• EXCERPTED PASSAGE
------------------------------------------------------------------------

The whole point relates to McEvoy's post about "Witters and the Child".  
Seeing that we can see the TRACTATUS as some handling (or other) of questions  
which belong to "philosophical logic", which Wittgenstein found 
non-existent. 
 
The idea was that the implication behind the word 'tractatus' (or indeed  
'abhandlung') is that the author is knowledgeable of what he is writing 
about. 
 
Similarly, Spinoza, who wrote "Tractatus theologico-politicus" seems to be  
posing himself as an expert on 

BOTH 
 
theology
 
and
 
politics.
 
So the immediate, transparent, meaning, is that Wittgenstein is posing  
himself as an authority who self-claims some knowledge which is sufficient to  
label his thing with the grandiose "Middle Latin" name of "tractatus" (or  
treatise) on a subject which he has a few doubts (implicature: QUITE a few:  
many) about!

------------------------------------------------------------------------

• STATED GOAL
Locate "So the immediate, transparent, meaning, is" and "many) about!" in the excerpted passage, and write out these words with everything between them.

------------------------------------------------------------------------

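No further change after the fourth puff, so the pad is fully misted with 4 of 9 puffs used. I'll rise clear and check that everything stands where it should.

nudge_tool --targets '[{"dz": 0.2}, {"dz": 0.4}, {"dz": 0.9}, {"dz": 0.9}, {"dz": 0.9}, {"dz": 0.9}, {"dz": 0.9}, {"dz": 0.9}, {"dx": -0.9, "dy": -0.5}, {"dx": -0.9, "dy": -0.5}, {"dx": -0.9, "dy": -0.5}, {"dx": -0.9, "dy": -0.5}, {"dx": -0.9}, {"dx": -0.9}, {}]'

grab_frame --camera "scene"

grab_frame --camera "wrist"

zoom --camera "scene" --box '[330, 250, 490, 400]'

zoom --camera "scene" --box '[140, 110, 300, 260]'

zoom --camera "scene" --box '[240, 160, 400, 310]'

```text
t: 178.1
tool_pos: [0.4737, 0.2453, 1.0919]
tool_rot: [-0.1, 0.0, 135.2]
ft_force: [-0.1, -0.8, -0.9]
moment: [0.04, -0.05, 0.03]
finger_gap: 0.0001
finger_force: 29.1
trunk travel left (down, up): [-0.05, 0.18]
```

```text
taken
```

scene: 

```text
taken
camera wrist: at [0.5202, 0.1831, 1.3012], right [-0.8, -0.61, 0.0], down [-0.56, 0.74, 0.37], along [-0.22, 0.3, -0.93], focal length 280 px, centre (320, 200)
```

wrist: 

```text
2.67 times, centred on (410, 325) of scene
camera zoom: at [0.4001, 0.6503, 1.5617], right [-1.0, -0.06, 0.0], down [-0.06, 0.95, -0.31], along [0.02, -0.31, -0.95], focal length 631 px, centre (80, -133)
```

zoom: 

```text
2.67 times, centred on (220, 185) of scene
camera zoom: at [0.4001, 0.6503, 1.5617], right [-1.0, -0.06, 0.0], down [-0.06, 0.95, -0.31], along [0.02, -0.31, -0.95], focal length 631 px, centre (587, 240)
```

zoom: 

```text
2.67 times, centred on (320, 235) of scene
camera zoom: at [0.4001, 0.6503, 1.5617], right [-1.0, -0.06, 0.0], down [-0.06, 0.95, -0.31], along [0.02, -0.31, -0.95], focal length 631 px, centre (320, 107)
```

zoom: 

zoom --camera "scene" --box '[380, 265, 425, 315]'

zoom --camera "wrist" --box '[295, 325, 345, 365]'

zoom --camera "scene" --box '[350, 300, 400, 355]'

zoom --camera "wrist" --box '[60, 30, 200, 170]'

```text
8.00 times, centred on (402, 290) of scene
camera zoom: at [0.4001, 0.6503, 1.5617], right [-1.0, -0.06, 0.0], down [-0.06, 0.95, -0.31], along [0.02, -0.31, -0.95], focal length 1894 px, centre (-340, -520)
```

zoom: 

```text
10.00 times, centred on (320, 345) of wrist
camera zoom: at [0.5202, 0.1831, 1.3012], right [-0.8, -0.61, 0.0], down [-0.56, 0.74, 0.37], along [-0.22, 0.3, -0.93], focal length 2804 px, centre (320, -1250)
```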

------------------------------------------------------------------------

• ANSWER TO THIS EXERCISE
So the immediate, transparent, meaning, is that Wittgenstein is posing  
himself as an authority who self-claims some knowledge which is sufficient to  
label his thing with the grandiose "Middle Latin" name of "tractatus" (or  
treatise) on a subject which he has a few doubts (implicature: QUITE a few:  
many) about!